I was under the impression that the URL that should be used by external users should point to the RDGW.
I have a single server configuration that works fine, but then everything except AD is on one server.
I then built an advanced set of servers according to what you described in this article.
This is going to be a high availability infrastructure but right now I have configured just the following:
1 x RDDS – Domain Controller
1 x RDGW – Gateway
1 x RDBR – Broker
1 x RDWA – Web Access
1 x RDSH – Session Host
I am using a wildcard certificate.
All servers are Windows 2012 R2, and are on a cloud so end users are all external.
When I try to connect to the RDWA URL https://rdwa.contoso.com/rdweb I get the correct logon screen, and when I provide the credentials I can access the published remote App.
When I try to access the RDGW (which is published as rdgw.contoso.com) I land on the RDGW IIS (which is running by default), and the session doesn’t get redirected to the RDWA.
So the question is – am I missing an important part of the setup, or the whole concept ?
Thanks !
The whole concept.
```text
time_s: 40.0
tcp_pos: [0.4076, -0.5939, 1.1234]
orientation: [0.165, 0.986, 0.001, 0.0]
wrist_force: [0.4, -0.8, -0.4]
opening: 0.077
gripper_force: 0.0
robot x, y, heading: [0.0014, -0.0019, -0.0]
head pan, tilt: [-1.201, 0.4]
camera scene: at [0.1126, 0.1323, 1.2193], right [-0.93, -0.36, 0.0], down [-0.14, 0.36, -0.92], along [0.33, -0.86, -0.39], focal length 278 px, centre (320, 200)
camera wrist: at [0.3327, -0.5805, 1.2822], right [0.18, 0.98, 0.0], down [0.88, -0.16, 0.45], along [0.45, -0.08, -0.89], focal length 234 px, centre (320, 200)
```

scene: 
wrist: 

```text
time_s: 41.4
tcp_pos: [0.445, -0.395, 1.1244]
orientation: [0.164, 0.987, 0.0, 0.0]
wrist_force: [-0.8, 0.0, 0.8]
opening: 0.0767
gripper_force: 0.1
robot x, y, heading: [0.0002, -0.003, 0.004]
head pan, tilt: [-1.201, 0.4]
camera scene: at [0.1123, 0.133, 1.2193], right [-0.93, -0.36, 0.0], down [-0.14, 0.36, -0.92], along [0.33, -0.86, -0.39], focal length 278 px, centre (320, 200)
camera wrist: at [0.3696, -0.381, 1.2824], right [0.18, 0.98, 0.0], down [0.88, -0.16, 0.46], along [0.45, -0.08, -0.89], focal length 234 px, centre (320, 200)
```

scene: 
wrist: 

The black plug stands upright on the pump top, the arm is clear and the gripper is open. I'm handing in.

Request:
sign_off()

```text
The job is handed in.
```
You don’t connect to the gateway with using a web browser. You would connect to using the gateway using MSTSC, or using a RDP file.
Hi Ryan – you are right.
Thanks !
Hi Ryan, I am setting up RDS 2012R2 on AWS using an elastic load balancer to deliver applications over https using Remoteapp. My setup is as follows:
2x RDWEB/RDGW
2x RDCB
2xRDSH
SQL mirroring.
Whenever I try to load an app I get the ” your computer can’t connect to the remote computer because the remote desktop gateway is temporarily unavailable” error
Should I seperate the RDWEB and RDGW roles onto different server?
The whole thing is externally available, using a wildcard cert and the AD domain name is the same as the public domain name I am using.
Any ideas??
the Gateway has two channels input and output. you need to ensure you have persistence setup.